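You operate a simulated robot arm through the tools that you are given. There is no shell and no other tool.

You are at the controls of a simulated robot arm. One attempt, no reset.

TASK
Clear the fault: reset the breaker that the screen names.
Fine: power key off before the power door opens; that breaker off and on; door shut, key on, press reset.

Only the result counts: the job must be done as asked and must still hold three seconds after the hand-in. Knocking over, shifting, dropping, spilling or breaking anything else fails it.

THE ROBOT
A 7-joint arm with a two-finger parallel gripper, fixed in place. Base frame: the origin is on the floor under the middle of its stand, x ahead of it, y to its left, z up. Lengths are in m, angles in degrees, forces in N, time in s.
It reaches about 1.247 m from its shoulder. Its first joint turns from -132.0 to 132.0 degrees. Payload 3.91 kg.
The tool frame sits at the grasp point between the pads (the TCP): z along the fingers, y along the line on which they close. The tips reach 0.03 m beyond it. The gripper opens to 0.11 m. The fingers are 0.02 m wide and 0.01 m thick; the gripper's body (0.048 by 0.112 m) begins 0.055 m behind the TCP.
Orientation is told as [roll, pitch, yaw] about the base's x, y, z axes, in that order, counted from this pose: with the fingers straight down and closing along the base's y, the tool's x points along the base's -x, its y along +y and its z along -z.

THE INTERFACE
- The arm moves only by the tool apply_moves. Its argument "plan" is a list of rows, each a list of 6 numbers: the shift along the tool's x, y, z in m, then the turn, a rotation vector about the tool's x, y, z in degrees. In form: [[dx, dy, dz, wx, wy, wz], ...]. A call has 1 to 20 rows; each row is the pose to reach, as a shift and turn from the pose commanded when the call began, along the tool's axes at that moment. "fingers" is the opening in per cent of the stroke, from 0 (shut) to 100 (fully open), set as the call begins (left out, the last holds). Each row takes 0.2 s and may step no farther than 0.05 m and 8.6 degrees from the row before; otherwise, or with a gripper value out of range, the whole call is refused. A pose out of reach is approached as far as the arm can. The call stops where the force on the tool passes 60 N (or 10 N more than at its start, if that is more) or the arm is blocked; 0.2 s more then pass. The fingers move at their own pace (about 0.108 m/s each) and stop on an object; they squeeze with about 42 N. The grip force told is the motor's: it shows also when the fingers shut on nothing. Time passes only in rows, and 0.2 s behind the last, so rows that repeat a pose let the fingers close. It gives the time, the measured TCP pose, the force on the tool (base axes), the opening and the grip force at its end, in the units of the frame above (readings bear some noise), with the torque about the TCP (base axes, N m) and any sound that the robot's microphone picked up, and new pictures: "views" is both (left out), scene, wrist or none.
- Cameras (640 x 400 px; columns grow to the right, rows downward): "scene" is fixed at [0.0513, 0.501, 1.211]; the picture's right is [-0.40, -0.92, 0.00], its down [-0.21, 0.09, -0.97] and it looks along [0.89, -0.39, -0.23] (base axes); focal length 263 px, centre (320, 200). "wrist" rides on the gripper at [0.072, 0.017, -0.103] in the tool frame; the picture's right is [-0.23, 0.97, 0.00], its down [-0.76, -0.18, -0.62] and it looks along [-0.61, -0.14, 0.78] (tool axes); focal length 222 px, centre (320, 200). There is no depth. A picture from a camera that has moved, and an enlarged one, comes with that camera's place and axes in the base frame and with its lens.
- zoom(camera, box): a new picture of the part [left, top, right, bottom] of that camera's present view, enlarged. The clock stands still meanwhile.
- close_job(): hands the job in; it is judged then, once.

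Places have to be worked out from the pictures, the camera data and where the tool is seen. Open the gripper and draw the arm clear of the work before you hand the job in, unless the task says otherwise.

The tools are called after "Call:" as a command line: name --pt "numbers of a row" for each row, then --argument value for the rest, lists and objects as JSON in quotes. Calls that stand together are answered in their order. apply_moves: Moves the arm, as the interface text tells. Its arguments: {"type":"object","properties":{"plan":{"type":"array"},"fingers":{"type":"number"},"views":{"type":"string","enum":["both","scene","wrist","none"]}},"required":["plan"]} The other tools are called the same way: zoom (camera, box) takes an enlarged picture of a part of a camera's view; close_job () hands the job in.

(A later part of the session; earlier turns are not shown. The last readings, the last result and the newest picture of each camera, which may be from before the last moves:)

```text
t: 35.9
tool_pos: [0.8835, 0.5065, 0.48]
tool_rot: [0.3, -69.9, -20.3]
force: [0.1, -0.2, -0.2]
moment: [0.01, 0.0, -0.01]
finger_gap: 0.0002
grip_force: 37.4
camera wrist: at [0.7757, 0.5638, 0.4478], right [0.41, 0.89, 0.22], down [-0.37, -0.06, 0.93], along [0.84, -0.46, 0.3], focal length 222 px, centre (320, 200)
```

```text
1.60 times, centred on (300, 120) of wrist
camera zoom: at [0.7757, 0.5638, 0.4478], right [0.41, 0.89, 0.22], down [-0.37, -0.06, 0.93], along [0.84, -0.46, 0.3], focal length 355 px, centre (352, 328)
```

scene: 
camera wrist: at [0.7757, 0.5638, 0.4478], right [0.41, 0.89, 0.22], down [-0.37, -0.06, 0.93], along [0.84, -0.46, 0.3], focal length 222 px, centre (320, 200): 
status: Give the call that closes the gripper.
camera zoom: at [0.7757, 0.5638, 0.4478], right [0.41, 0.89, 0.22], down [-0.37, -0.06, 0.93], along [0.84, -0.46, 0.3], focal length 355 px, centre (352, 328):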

*-*-*

Work to be completed: Some lines of the data above may hold the word "their"; report how many do, and nothing else.

Answer for the task: 2